Recovery of test development costs will depend on the price of the test, reimbursement rates and number of tests performed. For example, with a reimbursement rate of approximately 50%, test development costs for the six exon DCX gene (an example of a small size gene) were recovered after performing this test on approximately 60 patients, which took 2–3 years. On the other hand, test development costs for NSD1 (an example of a larger size gene comprised 41 amplicons) were recovered over a one and a half year period and was primarily due to efforts to improve reimbursement rates for this test as well as the higher sample numbers received.

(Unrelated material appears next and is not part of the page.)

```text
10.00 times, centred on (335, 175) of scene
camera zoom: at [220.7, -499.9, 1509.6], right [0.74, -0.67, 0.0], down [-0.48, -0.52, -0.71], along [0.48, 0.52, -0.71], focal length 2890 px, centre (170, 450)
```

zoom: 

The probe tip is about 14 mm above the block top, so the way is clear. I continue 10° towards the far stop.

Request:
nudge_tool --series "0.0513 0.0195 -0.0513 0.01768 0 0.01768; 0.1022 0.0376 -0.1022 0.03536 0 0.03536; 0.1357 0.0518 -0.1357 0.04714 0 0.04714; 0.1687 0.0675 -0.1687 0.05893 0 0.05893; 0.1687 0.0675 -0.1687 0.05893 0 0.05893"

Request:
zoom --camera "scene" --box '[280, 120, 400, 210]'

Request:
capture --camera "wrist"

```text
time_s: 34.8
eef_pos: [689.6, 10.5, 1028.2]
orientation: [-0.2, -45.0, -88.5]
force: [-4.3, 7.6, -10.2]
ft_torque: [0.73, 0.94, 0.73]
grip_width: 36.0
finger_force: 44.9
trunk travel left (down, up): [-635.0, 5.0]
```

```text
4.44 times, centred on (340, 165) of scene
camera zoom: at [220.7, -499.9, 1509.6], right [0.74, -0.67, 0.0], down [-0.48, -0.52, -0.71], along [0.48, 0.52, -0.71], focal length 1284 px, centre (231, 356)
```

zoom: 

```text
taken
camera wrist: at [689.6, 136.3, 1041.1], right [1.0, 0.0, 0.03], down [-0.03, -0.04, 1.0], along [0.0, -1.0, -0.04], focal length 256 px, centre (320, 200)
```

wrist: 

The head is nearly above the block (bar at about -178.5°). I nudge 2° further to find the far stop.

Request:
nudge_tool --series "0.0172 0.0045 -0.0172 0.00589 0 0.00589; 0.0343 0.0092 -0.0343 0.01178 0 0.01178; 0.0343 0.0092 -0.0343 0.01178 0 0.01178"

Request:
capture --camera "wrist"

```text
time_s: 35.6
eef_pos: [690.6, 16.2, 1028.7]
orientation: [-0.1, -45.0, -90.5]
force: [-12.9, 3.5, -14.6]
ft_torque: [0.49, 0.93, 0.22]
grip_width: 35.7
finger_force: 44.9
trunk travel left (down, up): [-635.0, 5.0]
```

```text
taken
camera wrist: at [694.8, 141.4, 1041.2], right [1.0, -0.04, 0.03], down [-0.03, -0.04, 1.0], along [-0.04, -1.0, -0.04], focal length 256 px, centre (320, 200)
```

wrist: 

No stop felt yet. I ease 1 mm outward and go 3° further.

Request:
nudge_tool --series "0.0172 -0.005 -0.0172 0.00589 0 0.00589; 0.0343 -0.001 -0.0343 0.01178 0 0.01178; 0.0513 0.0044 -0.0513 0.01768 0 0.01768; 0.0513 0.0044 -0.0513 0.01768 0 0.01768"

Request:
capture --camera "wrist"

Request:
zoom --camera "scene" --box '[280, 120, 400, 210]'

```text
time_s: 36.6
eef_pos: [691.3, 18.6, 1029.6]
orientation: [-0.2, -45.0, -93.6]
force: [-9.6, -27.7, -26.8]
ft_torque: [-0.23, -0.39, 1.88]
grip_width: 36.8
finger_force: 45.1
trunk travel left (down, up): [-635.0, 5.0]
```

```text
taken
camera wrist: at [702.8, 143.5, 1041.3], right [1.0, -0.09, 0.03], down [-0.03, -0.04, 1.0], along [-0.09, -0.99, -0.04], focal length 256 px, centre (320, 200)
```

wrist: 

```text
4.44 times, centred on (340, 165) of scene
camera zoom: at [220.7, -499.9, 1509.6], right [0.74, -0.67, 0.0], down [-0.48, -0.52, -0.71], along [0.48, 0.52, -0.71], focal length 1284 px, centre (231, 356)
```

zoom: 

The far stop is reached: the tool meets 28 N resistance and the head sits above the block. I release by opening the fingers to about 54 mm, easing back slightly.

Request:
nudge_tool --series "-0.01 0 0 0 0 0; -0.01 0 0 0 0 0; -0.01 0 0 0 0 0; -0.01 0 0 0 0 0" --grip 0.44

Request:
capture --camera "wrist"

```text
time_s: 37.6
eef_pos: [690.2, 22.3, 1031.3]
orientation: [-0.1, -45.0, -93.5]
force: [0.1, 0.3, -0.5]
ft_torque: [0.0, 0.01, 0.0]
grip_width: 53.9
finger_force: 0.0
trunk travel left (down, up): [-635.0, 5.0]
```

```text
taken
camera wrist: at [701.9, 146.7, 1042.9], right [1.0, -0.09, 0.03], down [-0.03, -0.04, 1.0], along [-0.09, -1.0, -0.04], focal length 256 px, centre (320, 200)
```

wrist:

THE IMPORTANCE OF THE GENETIC COUNSELOR

Genetic counselors play a critical, and often multiple, roles in the implementation of testing of ultra rare genetic disorders. Genetic testing requests for ultra rare genetic disorders are usually initiated under two scenarios, (1) when the patient/family comes to the attention of a geneticist at genetics clinic, or (2) when a mutation is identified in a research setting and the research group is looking to confirm their findings in a diagnostic laboratory. In both situations, the genetic counselor can play a crucial role in organizing the provision of appropriate testing. Under the first scenario, it is often the genetic counselor who investigates and communicates with the diagnostic laboratory about the availability of testing. In the case where patients have had a mutation identified through a research study, a genetic counselor can provide the intermediate step and initiate communication between the research and diagnostic laboratories to ensure that the correct information is relayed to allow for accurate test setup. In the second case scenario where the research laboratory initiates the test request, it is often the genetic counselor acting as a research coordinator for the research group, who seeks out the diagnostic laboratory and relays the necessary information for testing purposes. It is therefore important for genetic counselors to understand the nature and different types of testing for ultra rare genetic diseases as well as the role of the research and diagnostic laboratories in the development of ultra rare genetic disease tests (see Scacheri et al., this issue page 337).

CONCLUSION

In this article, two successful models for translating research findings to the diagnostic arena for ultra rare disease genetic testing are described, highlighting key components of partnerships and expertise required. We also describe how the development of new genetic tests can be integrated into research projects and research funding. Guidelines are being developed for the testing of ultra rare genetic disorders and quality control issues are being addressed.10 Experience has shown that genetic testing for ultra rare disorders can be performed in a cost-effective manner and is a viable option for clinical laboratories.